Atualmente, Matheus Jacob está em intercâmbio na cidade de Heidelberg, na Alemanha. O jovem poeta estuda letras na USP, mas passará o ano em uma universidade onde estudaram 55 ganhadores do Prêmio Nobel. Para ver a seleção de poemas 2012-2015 completa, clique AQUI.


(Lançamento do livro "É" na Academia Mato-Grossense de Letras/ Foto: Danilo Bezerra)

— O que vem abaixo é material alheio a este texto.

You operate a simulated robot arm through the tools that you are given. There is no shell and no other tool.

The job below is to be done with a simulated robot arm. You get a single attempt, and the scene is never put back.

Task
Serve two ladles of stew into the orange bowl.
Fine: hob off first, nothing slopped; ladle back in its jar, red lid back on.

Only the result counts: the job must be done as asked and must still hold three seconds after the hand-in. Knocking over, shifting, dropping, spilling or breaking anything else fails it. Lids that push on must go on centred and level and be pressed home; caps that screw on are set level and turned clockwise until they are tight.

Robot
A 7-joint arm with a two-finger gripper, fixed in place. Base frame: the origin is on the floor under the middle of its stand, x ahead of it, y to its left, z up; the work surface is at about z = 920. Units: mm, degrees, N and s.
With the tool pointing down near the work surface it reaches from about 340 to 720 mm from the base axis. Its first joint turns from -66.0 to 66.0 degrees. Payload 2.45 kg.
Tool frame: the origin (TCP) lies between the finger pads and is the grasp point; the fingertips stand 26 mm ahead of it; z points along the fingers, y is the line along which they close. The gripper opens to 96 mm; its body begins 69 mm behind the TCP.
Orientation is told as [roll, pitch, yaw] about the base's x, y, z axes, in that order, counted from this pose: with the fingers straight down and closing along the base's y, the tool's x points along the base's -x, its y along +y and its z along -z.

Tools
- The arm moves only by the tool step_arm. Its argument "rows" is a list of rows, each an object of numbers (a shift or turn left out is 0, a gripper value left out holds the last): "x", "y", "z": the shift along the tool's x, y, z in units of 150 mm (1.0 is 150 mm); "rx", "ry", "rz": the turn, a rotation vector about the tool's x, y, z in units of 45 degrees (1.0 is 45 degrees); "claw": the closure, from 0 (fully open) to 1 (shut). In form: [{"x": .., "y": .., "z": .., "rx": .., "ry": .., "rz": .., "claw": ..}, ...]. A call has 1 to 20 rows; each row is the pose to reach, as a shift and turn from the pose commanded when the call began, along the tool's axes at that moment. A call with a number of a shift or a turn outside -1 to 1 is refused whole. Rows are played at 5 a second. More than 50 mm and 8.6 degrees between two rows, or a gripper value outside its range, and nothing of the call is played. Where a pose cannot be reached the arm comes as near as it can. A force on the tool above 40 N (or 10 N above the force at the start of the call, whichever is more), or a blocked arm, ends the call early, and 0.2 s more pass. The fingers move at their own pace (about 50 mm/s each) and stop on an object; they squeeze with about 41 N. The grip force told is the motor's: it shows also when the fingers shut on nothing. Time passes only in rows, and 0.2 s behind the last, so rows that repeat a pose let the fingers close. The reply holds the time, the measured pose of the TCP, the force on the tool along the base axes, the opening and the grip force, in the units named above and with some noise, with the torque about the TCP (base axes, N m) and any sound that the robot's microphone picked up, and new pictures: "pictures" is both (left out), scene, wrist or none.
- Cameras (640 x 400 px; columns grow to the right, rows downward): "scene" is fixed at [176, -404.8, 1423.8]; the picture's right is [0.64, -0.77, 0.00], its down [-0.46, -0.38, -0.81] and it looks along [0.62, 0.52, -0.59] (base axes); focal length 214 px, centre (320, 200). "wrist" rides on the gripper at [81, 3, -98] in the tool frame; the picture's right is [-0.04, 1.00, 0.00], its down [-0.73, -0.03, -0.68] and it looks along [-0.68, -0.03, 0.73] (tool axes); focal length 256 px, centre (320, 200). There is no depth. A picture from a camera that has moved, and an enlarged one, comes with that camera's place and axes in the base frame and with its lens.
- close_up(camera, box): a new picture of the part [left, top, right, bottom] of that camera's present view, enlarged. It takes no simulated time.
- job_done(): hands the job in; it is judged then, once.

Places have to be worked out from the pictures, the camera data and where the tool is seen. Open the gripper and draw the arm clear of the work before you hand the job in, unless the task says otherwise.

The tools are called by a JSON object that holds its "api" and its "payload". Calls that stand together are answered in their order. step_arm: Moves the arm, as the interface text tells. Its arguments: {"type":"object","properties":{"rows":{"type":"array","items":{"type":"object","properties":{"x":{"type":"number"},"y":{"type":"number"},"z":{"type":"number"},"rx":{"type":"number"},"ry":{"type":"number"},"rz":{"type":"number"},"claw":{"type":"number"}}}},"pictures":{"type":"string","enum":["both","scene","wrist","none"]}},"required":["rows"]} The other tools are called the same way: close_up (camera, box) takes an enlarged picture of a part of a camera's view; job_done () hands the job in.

Confira o artigo do professor Nelson Luís Barbosa na íntegra:

É de graciosidade que se trata aqui

Muitos são os pontos de observação da poesia de Matheus Jacob Barreto: é possível senti-la de cima para baixo, assim como de baixo para cima; de lado; ao lado e entre; e como “entre dois momentos” – entre-lugares, incômodos ou bem acomodados apesar de apenas para ouvir o som, que aos poucos vai se tornando uma sonoridade, como um canto – letra, música e harmonia – ou um silêncio; na linha contínua do verso como na construção vertical de sua sintaxe; de fora para dentro, mas também de dentro para fora; como num mergulho profundo ou numa volta à superfície para tomar mais ar e prosseguir na observação – às vezes, mesmo de um único e sonoro verso/verbo: “Falhamos”.

Tanto no verso único, abandonado na linha do tempo e do espaço, como numa sequência de profusão de versos divididos em partes, o fôlego do poeta no entanto é sempre o mesmo: pela densidade daquilo que seus versos carregam e pelo que deixam ser carregado nessa apreensão/observação – e nisso a poesia também se realiza.

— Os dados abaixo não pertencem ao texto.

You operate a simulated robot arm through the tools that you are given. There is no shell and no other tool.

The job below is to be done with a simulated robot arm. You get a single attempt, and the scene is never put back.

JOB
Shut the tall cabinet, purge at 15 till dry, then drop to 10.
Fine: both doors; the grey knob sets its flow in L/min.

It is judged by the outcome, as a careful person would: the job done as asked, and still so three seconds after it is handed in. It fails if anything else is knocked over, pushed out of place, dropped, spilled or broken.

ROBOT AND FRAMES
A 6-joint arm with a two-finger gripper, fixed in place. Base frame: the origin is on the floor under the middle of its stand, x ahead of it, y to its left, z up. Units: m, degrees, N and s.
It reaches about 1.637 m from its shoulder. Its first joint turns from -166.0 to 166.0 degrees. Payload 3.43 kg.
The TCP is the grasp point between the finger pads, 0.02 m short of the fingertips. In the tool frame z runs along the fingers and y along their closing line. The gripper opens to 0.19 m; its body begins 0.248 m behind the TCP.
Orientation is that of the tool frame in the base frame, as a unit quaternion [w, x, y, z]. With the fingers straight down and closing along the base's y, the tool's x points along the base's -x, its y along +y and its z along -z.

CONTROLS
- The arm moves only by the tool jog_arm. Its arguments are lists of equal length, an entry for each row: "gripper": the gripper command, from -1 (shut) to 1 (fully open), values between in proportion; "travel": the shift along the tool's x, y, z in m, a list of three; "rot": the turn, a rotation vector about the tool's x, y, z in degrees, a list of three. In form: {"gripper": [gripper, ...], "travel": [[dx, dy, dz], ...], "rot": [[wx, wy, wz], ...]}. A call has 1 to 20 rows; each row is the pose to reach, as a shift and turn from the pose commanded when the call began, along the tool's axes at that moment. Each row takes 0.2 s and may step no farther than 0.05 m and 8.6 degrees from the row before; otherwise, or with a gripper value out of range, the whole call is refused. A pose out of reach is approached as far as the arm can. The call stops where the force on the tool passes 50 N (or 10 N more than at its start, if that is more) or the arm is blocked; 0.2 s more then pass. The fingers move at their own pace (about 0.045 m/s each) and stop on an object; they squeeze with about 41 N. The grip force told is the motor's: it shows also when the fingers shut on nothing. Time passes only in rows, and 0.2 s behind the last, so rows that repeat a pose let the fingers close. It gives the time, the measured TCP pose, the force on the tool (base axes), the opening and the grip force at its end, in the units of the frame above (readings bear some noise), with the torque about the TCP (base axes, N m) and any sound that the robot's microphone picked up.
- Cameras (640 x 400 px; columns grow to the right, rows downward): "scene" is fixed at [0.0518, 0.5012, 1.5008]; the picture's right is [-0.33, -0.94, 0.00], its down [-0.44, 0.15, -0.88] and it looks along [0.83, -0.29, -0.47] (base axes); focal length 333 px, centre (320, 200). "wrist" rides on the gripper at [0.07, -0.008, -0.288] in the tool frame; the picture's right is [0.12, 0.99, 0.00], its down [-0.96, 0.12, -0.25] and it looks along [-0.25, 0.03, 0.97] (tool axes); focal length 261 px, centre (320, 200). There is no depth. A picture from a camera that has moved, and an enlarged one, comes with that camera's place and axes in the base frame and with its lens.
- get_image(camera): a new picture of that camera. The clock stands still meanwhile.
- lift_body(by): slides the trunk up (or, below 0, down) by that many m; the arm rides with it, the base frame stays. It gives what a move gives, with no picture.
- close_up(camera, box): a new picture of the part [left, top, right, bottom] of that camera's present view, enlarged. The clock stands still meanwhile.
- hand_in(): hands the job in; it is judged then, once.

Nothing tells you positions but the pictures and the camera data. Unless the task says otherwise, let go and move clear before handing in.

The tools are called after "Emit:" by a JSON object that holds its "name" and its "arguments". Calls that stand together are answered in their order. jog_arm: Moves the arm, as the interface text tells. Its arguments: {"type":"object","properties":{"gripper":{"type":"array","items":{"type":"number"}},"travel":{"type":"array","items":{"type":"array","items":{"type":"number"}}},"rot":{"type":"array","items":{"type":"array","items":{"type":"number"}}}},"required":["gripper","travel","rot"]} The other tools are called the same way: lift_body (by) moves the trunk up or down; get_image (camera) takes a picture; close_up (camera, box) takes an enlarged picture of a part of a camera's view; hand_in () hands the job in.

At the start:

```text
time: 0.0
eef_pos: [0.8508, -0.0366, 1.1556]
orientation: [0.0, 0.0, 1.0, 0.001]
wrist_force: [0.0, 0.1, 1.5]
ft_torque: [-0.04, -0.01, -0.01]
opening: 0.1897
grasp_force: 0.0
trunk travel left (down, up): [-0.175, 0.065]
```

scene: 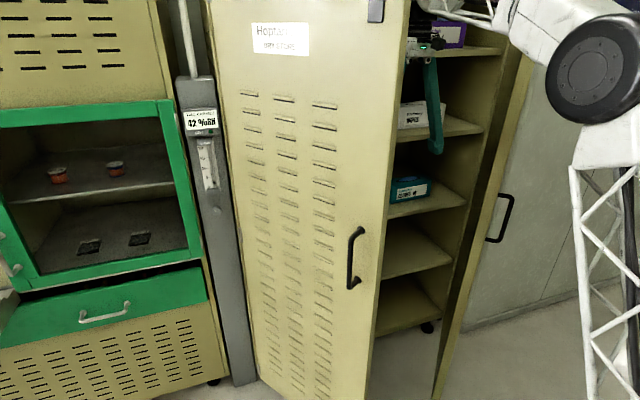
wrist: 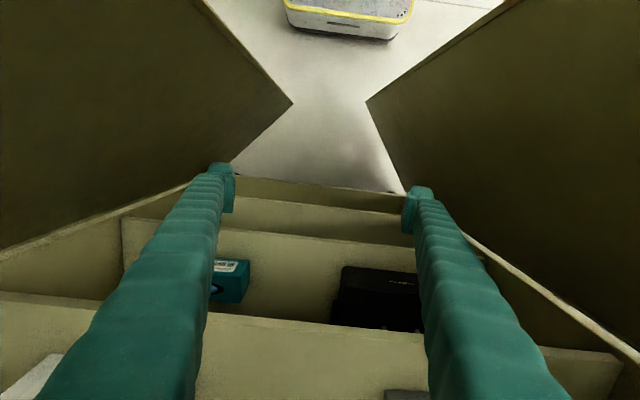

Do movimento de uma delicada “cantiga de ninar um futuro” à estupefação da inutilidade de um existir – tudo embala, leva e traz sentidos, sons e sentimentos renovados por uma sintaxe cuidadosa, como o ofício de um ourives a manipular uma pinça muito certeira, ou de um alfaiate que corta com precisão a fina fazenda e depois une as partes escondendo a costura; ou como um pedreiro que, ao assentar as pedras, os tijolos e o concreto vai retirando os andaimes que sequer fazem supor sua preexistência para dar lugar à construção que se observa.

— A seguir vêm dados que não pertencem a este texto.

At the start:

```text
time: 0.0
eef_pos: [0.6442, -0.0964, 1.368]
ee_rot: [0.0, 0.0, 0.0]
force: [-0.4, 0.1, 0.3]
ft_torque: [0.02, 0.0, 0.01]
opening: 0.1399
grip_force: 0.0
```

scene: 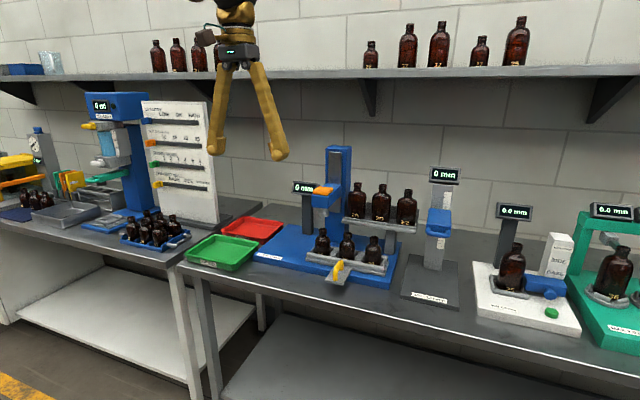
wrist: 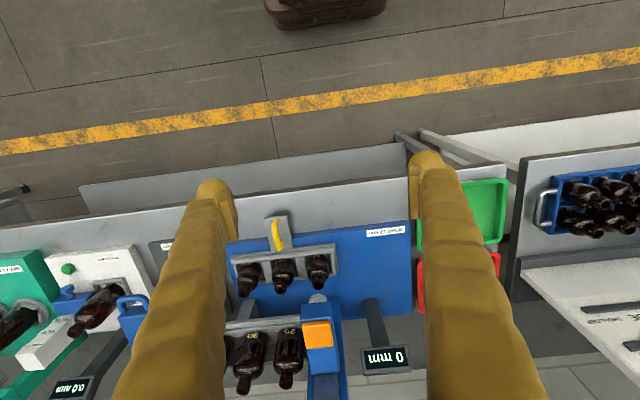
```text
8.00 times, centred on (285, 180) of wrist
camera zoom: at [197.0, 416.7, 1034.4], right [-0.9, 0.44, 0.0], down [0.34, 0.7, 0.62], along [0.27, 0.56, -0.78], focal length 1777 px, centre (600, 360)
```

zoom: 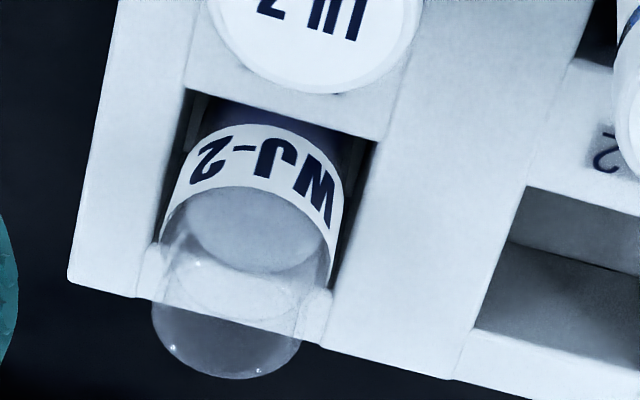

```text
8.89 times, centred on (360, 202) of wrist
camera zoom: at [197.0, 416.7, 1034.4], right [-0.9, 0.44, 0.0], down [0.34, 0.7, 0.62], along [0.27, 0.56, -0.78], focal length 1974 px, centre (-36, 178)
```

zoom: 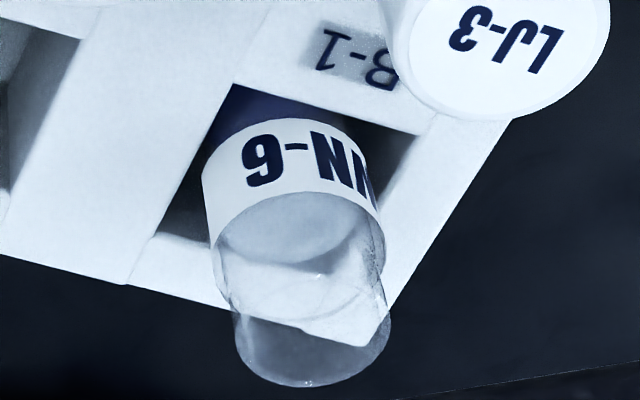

Já tive a oportunidade de expressar que na poesia de Matheus Jacob Barreto percebe-se claramente um diálogo com a mais fina tradição da poesia brasileira, de Drummond (uma quadrilha nova), de Bandeira (para lá para cá / a mão de mãe da mãe), de Cabral (o bastão não se passa a ninguém na corrida) – mas não é algum diálogo estéril que apenas retoma os mestres e os reverencia, e sim um diálogo que determinantemente se insere numa linha contínua de tempo, fazendo prosseguir esse modo de dizer e sentir a vida, as coisas, a própria insuficiência do viver e do fazer poético como um modo de compensar toda inutilidade da vida. E nisso a juventude de Matheus é um alento sem fim.

Tchékhov, certa vez, ao se dirigir a Górki numa carta para lhe falar de sua obra, alerta-o para o que considera “falta de contenção” ou de “graciosidade”, e define este termo assim: “Graciosidade é quando, numa determinada ação, alguém utiliza o mínimo de movimentos”. Certamente é de graciosidade que falamos aqui, como se pode perceber nos poemas “Curto e azul” ou “com a boca cheia de silêncios”.

Obrigado, Matheus Jacob Barreto, pela oportunidade de lê-lo e por me obrigar a pensar sobre a graciosidade da vida.

*por Prof. Dr. Nelson Barbosa
(Doutor em Letras pela FFLCH-USP, Departamento de
Teoria Literária e Literatura Comparada.)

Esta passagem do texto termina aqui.